#### Page text:
##############################

Communiqué de presse

Il faut mettre fin aux attaques visant les dissidents, dont les arrestations se poursuivent

Les autorités éthiopiennes doivent cesser leurs attaques persistantes contre les dissidents, a déclaré Amnesty International jeudi 10 juillet, après l’arrestation cette semaine de quatre membres de partis d’opposition, qui risquent semble-t-il la torture et d’autres formes de mauvais traitements.

Ces quatre personnes ont été appréhendées mardi 8 juillet à Addis-Abeba, la capitale, et dans la ville de Mekele (nord du pays) sur la base d’accusations de « terrorisme », une charge souvent utilisée comme un prétexte afin de mettre les dissidents derrière les barreaux en Éthiopie.

« Ces dernières arrestations en date viennent alourdir le nombre toujours croissant en Éthiopie de journalistes, membres de l’opposition, militants et autres voix dissidentes enfermés pour de prétendues infractions en relation avec le terrorisme  », a déclaré Claire Beston, spécialiste de l’Éthiopie à Amnesty International.

« Des élections générales doivent avoir lieu l’an prochain, et il est donc à craindre que ce nombre ne continue à augmenter si le gouvernement poursuit ses attaques contre les dissidents. Toutes les personnes qui ont été arrêtées parce qu’elles ont exprimé de manière pacifique des opinions dissidentes, sont actives sur un blog, appartiennent à un parti politique d’opposition enregistré en bonne et due forme ou ont participé à des manifestations non violentes doivent être libérées immédiatement et sans condition. »

Arrestations récentes et craintes de torture

Les personnes arrêtées le 8 juillet sont : Abraha Desta, du parti Arena Tigray, par ailleurs enseignant à l’universite de Mekele, Habtamu Ayalew et Daniel Shebeshi, tous deux membres du parti Unité pour la démocratie et la justice (UDJ), et Yeshewas Asefa du Parti Bleu.

Abraha Desta serait détenu à Mekele, dans la région septentrionale du Tigré, tandis que les trois autres ont été conduits au centre de détention de la police fédérale de Maikelawi, à Addis-Abeba.

##############################

Sessions with a simulated robot

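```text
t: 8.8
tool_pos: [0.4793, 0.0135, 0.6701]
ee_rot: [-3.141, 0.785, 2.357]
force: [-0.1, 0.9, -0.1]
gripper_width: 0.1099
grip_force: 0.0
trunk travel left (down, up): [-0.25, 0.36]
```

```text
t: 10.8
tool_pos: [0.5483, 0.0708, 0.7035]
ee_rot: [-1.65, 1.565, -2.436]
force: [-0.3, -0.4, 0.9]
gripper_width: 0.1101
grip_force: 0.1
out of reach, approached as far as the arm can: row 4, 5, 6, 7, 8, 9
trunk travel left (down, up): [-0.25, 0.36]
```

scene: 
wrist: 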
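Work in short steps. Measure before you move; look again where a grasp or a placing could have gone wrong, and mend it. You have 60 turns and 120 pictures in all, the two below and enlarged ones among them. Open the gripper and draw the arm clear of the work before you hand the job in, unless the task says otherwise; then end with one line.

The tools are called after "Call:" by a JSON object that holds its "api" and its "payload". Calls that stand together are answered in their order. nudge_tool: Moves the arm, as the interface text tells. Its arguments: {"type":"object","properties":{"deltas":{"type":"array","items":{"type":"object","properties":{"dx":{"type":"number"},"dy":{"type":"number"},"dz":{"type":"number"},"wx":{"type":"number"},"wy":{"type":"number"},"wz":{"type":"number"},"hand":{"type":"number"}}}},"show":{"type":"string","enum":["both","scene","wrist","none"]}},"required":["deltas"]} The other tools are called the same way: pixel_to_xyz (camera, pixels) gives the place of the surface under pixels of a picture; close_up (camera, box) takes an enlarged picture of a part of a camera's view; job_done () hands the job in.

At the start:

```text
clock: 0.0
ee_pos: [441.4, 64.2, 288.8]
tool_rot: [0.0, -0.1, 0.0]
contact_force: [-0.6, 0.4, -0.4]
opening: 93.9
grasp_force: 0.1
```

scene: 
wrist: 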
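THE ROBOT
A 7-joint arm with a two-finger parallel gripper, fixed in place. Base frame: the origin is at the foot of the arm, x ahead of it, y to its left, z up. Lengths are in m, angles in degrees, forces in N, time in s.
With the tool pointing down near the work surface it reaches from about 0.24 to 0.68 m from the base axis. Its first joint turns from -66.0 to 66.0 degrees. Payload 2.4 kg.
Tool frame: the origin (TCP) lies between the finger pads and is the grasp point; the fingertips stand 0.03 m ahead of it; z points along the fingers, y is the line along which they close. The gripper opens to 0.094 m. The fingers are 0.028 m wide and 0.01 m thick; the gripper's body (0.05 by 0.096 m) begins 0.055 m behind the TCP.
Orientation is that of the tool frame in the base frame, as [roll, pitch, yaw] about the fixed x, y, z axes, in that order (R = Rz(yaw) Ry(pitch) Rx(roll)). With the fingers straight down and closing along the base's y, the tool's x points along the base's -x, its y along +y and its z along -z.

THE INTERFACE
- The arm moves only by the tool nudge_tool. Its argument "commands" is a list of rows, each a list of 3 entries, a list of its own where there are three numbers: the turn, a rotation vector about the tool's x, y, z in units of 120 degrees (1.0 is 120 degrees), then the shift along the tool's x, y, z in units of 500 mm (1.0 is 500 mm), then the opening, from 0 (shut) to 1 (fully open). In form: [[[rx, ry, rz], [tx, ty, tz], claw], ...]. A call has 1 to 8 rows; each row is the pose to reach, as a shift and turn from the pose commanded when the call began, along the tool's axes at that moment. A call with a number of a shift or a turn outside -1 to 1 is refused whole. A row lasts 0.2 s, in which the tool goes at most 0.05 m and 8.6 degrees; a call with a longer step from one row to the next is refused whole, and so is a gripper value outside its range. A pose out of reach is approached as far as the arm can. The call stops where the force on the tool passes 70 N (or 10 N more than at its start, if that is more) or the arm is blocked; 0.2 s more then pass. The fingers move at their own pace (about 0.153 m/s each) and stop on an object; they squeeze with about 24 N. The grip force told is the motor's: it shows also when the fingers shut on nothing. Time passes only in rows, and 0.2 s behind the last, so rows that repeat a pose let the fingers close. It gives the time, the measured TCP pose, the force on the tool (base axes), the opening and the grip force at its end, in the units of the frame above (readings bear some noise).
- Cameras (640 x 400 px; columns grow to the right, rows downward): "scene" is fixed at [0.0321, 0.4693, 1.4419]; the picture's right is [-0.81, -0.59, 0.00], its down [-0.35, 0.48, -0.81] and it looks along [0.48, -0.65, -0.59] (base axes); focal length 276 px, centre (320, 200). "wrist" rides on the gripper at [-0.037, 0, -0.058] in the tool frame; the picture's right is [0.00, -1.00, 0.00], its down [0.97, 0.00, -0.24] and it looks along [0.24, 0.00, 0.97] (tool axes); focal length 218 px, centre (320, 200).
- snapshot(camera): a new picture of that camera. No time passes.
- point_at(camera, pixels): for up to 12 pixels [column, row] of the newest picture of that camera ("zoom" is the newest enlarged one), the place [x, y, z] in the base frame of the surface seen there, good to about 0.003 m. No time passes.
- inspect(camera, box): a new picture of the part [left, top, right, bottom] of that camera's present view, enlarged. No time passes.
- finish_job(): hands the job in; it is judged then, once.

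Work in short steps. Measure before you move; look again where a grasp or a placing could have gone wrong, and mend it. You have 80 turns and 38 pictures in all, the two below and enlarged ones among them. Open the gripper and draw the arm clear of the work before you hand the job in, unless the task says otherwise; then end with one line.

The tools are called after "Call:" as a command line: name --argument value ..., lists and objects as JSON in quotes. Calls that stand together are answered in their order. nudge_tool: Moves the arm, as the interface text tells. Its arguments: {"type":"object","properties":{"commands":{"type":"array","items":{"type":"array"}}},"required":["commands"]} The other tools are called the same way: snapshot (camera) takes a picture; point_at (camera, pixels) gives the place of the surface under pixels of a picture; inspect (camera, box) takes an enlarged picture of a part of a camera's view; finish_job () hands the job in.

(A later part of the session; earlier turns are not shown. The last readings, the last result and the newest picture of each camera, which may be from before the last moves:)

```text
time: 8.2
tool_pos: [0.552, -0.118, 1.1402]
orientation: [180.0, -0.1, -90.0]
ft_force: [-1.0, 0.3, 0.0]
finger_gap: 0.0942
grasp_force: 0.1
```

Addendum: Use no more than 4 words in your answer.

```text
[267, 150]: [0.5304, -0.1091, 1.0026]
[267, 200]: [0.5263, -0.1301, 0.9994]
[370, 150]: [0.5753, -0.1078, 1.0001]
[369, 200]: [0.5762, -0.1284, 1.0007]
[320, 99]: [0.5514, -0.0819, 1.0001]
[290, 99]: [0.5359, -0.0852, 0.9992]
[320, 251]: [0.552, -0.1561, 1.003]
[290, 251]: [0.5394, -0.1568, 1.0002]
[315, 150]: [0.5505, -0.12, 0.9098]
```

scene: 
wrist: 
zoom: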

##############################

#### Problem to solve:
What does the page text say from "Les personnes arrêtées" through "Maikelawi, à Addis-Abeba."? Give the exact wording.

#### Worked solution:
Les personnes arrêtées le 8 juillet sont : Abraha Desta, du parti Arena Tigray, par ailleurs enseignant à l’universite de Mekele, Habtamu Ayalew et Daniel Shebeshi, tous deux membres du parti Unité pour la démocratie et la justice (UDJ), et Yeshewas Asefa du Parti Bleu.

Abraha Desta serait détenu à Mekele, dans la région septentrionale du Tigré, tandis que les trois autres ont été conduits au centre de détention de la police fédérale de Maikelawi, à Addis-Abeba.